→ **Document passage**

For us in Symbian, the prospect of adopting QEMU virtualisation as a test environment for the platform holds out an upside much bigger than just the “higher fidelity” that it allows us to achieve in testing-without-hardware, and to offer the users of our development kits. It means that we can do this without supporting anything as enormously costly as the Symbian emulator to do it. ARM virtualisation on x86 is a technology we very much want; but it’s not “our business”, and we’re by no means the only ones who want it. The whole ARM ecosystem wants it, and QEMU has done it. We’re looking at a case in point of open source industrialisation.
That prospect, however, isn’t cost-free. QEMU supports ARM vms on x86 hosts, but it doesn’t come with ready-made virtual machine templates for the sorts of mobile devices that run Symbian, nor even with ready-made tooling to create such vms with speed and ease. We will need to add value to QEMU to create a Symbian hardware virtualisation solution that is slick for our internal operations and for the users of our kits. That work is already well advanced, and you’ll be hearing more about it.
Recruitment, Recruitment, Recruitment
Eight test engineers is our target. Exactly 4 months from the off, we’ve hired 2. My eyes have been opened to the magnitude of the recruitment task for a high-tech business trying to crew up (even) 200 of the right people from scratch.
4 months, 2 hires, sounds calamitous. But when you break down the numbers, we’re not doing that badly at converting CVs into bums on seats. Here’s the score.
Our recruitment agency has put up 12 CVs. We wanted to interview 10 of those candidates. 2 of them took other offers before we got the chance. 4 we turned down after interview. We made offers to 4. One of the 4 turned us down on salary. One has still to give us an answer. 2 accepted.
Put like that, the story looks like pretty mainstream experience. It’s to the agency’s credit that we’ve liked the look of nearly all the CVs they put up, and we’ve made offers to half of those we’ve interviewed. We are not being too choosey for our own good. In a couple of cases calendar conjestion meant we weren’t quick enough to get to interview. That always happens and you always kick yourself.
It’s the trickle of promising CVs that explains the paltry bottom line. Could be the agency isn’t looking hard enough, but those folks have been successful specialist recruiters in the IT industry for over 20 years. They’d hardly still be here if they weren’t good at.

→ **Given material**
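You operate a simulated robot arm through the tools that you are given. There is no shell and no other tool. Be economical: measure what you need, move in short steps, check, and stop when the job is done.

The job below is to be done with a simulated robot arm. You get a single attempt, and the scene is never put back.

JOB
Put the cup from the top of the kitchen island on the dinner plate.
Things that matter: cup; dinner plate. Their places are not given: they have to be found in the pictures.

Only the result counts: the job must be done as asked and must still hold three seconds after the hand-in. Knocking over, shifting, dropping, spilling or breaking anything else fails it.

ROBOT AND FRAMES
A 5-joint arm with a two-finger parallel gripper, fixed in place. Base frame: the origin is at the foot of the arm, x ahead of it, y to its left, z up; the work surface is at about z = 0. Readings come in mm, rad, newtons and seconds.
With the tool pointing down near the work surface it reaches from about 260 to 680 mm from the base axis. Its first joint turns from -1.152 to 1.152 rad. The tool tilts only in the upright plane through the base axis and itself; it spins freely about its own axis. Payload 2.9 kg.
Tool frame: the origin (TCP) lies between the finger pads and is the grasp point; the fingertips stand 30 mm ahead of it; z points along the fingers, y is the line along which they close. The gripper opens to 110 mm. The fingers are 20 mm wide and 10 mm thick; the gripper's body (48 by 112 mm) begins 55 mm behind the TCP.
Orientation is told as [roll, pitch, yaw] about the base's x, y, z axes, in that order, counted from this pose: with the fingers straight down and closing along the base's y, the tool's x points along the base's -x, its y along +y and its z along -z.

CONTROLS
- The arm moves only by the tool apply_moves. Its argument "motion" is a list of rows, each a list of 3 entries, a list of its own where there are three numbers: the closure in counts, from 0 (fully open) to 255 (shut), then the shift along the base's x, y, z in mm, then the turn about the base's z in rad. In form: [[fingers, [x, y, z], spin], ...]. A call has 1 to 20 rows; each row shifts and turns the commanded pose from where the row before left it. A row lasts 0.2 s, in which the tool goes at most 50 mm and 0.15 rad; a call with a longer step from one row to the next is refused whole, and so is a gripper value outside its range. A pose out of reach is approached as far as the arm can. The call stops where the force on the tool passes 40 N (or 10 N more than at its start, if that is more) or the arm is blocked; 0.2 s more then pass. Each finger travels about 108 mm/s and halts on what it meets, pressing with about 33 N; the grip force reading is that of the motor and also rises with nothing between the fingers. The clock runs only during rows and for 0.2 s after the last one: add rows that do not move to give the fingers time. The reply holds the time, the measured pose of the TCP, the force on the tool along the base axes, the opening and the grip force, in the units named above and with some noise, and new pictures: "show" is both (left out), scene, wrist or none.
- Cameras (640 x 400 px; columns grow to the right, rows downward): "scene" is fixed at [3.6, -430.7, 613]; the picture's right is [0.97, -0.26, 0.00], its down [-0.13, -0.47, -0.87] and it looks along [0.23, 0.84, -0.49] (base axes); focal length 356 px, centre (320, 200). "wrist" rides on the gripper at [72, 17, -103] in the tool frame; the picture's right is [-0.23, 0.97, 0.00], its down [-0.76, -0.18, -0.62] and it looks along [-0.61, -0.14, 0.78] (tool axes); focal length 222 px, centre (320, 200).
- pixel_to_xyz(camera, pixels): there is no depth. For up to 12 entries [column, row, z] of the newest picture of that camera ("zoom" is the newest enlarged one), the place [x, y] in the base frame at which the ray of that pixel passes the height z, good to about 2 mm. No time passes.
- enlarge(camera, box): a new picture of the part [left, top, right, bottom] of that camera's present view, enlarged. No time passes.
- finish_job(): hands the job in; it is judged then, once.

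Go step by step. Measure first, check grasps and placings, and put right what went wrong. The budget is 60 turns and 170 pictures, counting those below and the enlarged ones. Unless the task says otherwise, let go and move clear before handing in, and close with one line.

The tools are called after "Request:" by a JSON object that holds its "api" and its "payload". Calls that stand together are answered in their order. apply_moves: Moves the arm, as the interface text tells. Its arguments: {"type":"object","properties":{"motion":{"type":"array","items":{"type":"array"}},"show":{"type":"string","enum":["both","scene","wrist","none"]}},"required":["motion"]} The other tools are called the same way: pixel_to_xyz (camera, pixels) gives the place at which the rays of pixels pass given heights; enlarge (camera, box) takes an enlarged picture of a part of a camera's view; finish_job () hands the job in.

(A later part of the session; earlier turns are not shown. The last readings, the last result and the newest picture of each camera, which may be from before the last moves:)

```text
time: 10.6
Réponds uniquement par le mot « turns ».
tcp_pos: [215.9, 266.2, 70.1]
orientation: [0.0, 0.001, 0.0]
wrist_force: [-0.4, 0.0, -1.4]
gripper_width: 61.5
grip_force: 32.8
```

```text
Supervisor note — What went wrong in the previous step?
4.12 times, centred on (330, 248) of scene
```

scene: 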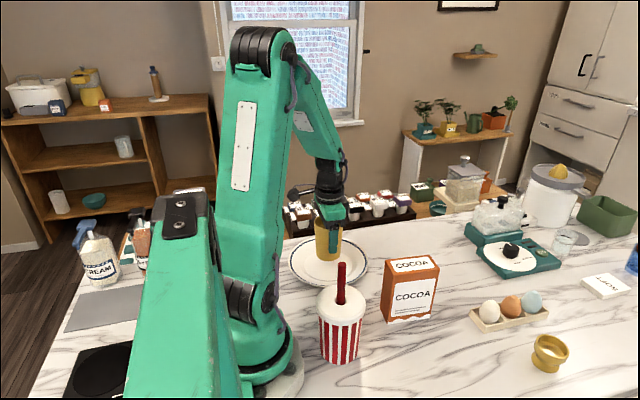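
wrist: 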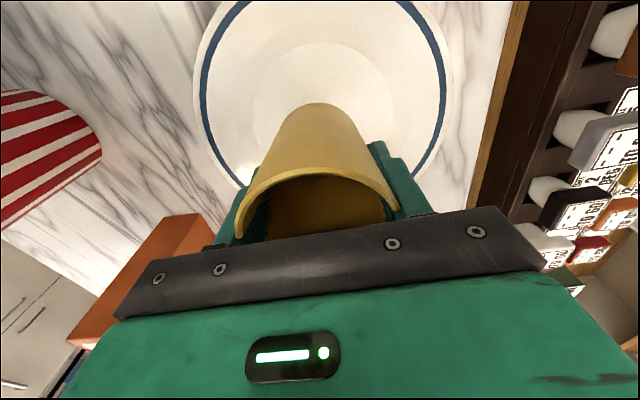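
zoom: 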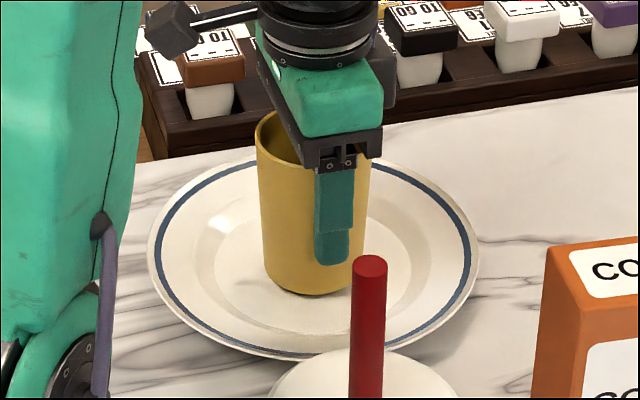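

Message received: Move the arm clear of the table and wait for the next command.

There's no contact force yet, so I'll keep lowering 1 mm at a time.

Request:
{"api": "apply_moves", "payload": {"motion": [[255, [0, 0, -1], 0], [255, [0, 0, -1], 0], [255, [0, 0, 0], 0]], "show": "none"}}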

→ **Directives**
1. Set down the document passage as it stands from "Recruitment, Recruitment, Recruitment" to "answer. 2 accepted.", and nothing more.
2. Go on with the document passage that begins "For us in Symbian, the" from its last line.

→ **Answers for the exercise**
1.
Recruitment, Recruitment, Recruitment
Eight test engineers is our target. Exactly 4 months from the off, we’ve hired 2. My eyes have been opened to the magnitude of the recruitment task for a high-tech business trying to crew up (even) 200 of the right people from scratch.
4 months, 2 hires, sounds calamitous. But when you break down the numbers, we’re not doing that badly at converting CVs into bums on seats. Here’s the score.
Our recruitment agency has put up 12 CVs. We wanted to interview 10 of those candidates. 2 of them took other offers before we got the chance. 4 we turned down after interview. We made offers to 4. One of the 4 turned us down on salary. One has still to give us an answer. 2 accepted.

2.
You might think that the soaring unemployment rate in recession struck UK – recession struck Europe and world – would have created a queue for every vacancy. And it is unhappily true that I’ve several times seen redundancy as a reason for a candidate’s availability in this recruitment drive. But the supply of credible Symbian OS test engineers was always niche and has not been vastly augmented by the general shedding of labour. And of course the high calibre people are the most securely employed, disproportionately rare among the inflated ranks of job-seekers.
I’ve had a hand in the recruitment of the teams I’ve worked in since the early 90s, but always for enterprises very much larger than Symbian is. I regard myself as a careful recruiter, but I know that stage of fatigue in a recruitment slog where it is conceded that the standard has to be dropped: good enough will have to be good enough. Not feeling near to that concession yet. But I do have a novel appreciation of how much more repugnant it would feel in a small enterprise than it does in a big one. If I am recruiting for an enterprise of a 100 people and you are recruiting for an enterprise of 10,000, then on average, the calibre of each person we respectively hire is going to matter 100 times as much to success of my enterprise as it does for yours. Whoppingly crude arithmetic that, but there’s something in it.
An unwelcome corollary of that is the degree of inhibition you feel, in the small organisation, about hiring green talent. The smaller you are, the heavier weighs the cost of developing that talent up to break-even value to the business; the more urgent it appears that the new hire will be able to hit the ground running.
So is Symbian going to have a graduate intake? Recruiting graduates is a social responsibility for employers like us; and yes we are. Just within the Delivery team, of which Test is a part, we have three graduate traineeships in the works for this year – better than 10% of headcount – and one of them’s coming to me in the test team. They will be heartily welcome, but I need them to be good!
And then, ATS4
When I lasted posted, I had no real idea when ATS4 – the next major release of Nokia’s Automated Test System – might break cover. I said “sometime later this year or early next”. But it broke cover last week.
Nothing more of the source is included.